→ **Dataset section**
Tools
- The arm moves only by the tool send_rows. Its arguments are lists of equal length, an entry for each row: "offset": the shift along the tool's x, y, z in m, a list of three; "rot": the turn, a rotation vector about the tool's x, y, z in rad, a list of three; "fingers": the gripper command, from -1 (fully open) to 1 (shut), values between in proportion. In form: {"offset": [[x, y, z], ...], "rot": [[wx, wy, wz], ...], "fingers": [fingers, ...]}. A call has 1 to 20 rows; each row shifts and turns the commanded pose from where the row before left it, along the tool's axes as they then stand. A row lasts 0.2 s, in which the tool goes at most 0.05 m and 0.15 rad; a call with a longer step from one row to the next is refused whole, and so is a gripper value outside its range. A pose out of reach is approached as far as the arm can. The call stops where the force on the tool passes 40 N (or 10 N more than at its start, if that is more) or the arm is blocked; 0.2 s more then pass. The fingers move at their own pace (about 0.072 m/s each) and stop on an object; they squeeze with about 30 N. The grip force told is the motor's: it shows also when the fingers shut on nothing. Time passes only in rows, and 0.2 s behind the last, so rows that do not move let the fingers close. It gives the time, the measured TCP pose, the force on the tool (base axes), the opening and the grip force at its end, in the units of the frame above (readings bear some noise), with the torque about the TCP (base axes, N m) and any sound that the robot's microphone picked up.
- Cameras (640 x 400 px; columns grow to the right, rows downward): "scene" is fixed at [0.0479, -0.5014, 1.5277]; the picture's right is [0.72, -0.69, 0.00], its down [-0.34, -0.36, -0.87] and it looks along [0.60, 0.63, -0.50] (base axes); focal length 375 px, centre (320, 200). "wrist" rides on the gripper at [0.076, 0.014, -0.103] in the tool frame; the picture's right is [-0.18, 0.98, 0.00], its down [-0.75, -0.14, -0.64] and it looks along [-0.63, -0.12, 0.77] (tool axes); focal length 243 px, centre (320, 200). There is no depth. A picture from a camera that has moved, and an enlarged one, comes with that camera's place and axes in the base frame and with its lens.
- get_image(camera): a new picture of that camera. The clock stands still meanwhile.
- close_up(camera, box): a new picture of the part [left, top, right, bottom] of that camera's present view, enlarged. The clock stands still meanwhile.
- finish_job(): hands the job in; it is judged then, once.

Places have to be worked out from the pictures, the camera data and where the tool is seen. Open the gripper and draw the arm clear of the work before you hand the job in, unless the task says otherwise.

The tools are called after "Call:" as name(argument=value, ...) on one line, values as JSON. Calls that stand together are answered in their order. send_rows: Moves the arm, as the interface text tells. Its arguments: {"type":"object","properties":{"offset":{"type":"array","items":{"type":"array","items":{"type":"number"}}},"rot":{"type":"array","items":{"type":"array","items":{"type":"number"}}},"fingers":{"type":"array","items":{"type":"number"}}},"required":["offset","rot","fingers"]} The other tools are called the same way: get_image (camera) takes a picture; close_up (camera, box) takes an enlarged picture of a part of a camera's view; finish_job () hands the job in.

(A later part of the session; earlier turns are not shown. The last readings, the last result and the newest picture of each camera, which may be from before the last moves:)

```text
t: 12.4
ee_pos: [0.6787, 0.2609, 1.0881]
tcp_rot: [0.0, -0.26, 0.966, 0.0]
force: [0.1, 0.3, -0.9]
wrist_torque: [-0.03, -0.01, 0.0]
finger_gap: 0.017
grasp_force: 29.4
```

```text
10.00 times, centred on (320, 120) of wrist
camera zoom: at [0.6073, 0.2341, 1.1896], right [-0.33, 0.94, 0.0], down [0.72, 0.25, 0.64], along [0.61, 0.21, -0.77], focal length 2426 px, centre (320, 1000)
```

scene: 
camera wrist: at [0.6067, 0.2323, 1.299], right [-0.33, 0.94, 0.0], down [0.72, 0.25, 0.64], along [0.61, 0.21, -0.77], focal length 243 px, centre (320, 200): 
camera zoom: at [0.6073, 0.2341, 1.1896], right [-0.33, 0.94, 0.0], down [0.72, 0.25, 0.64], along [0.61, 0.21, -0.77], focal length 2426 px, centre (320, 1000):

→ **Quoted passage**

Gustave Courbet

Gustave Courbet
Ilustracja
Data i miejsce urodzenia

10 czerwca 1819
Ornans

Data i miejsce śmierci

31 grudnia 1877
La Tour-de-Peilz

Zawód, zajęcie

malarz

Jean Désiré Gustave Courbet (ur. 10 czerwca 1819 w Ornans, zm. 31 grudnia 1877 w La Tour-de-Peilz) – francuski malarz, przedstawiciel realizmu.

Życiorys

Courbet pochodził z wielodzietnej rodziny (siostry: Zelie, Zoé i Juliett) zamożnych posiadaczy wiejskich. Pierwsze nauki pobierał w seminarium w Ornans i już wtedy przejawiał zainteresowanie malarstwem. W wieku szesnastu lat rozpoczął naukę malarstwa u prof. Baud, dawnego ucznia Grosa. Ojciec, Régis Courbet początkowo sprzeciwiał się zainteresowaniom artystycznym syna, gdyż chciał go wykształcić na adwokata. Courbet był bardzo niezdyscyplinowanym uczniem, edukację w liceum zakończył potrafiąc co najwyżej czytać i pisać. W 1840 roku wyruszył do Paryża, gdzie doznał głębokiego rozczarowania widząc obrazy szkoły francuskiej. Zapisał się na kurs malarstwa u Charlesa Steubena, studiował filozofię francuską i niemiecką oraz prowadził aktywną walkę rewolucyjną. W roku 1846 odbył roczną podróż do Holandii, gdzie zaznajomił się z tamtejszym malarstwem. Od roku 1853 odwiedził kilkukrotnie NiemcyFrankfurt nad Menem (gdzie przebywał 6 miesięcy) i Monachium. Z czasem powrócił do Paryża i pod koniec roku 1861 założył z przyjaciółmi pracownię. Sprzeciwiał się instytucjom artystycznym, które obezwładniały geniusz, zastygłym kanonom twórczości artystycznej. Przyjaźnił się z wieloma artystami i działaczami politycznymi: Whistlerem, Proudhonem (wykonał jego portret z dziećmi w roku 1855), Manetem czy Corotem. Buntownicze usposobienie Courbeta zaznaczyło się podczas trwania Komuny Paryskiej (1871), w której brał czynny udział w czego konsekwencji poniósł karę i skazano go na pobyt w więzieniu. Zarzucono mu, że był inicjatorem projektu zburzenia kolumny Vendôme, która według komunardów była symbolem bonapartyzmu. Chcąc uniknąć dalszych konfliktów z prawem, po opuszczeniu więzienia w 1873 roku wyemigrował do Szwajcarii, gdzie spędził ostatnie cztery lata życia w miejscowości La Tour-de-Peilz, w pobliżu Vevey.

→ **What you will do**
1) Transcribe the quoted passage beginning at "Zawód, zajęcie". Stop after "malarz, przedstawiciel realizmu.".
2) Write what comes next in the quoted passage.

→ **Task-by-task outputs**
1)
Zawód, zajęcie

malarz

Jean Désiré Gustave Courbet (ur. 10 czerwca 1819 w Ornans, zm. 31 grudnia 1877 w La Tour-de-Peilz) – francuski malarz, przedstawiciel realizmu.

2)
Twórczość

Gustave Courbet zajmował się głównie malarstwem rodzajowym, portretowym, pejzażowym oraz martwą naturą. Pierwsze jego kompozycje (np. Lot i jego córki), wykonywane były pod wpływem dzieł literackich, zdradzając wyraźnie wpływ romantyzmu. W 1844 roku wystawił na Salonie swoją pierwszą pracę – Autoportret z psem (1842), która należy do serii dzieł ukazujących malarza w różnych etapach życia; Autoportret z lat 1850–1853, Człowiek z fajką (1849), Człowiek w skórzanym pasie (1845–1846). W 1851 roku jury Międzynarodowej Wystawy w Paryżu odmówiła Courbetowi wystawienia dwóch prac: Pogrzebu w Ornans i Atelier. Malarz postanowił zorganizować indywidualną wystawę pod szyldem Le Réalisme, na której zaprezentował 34 płótna.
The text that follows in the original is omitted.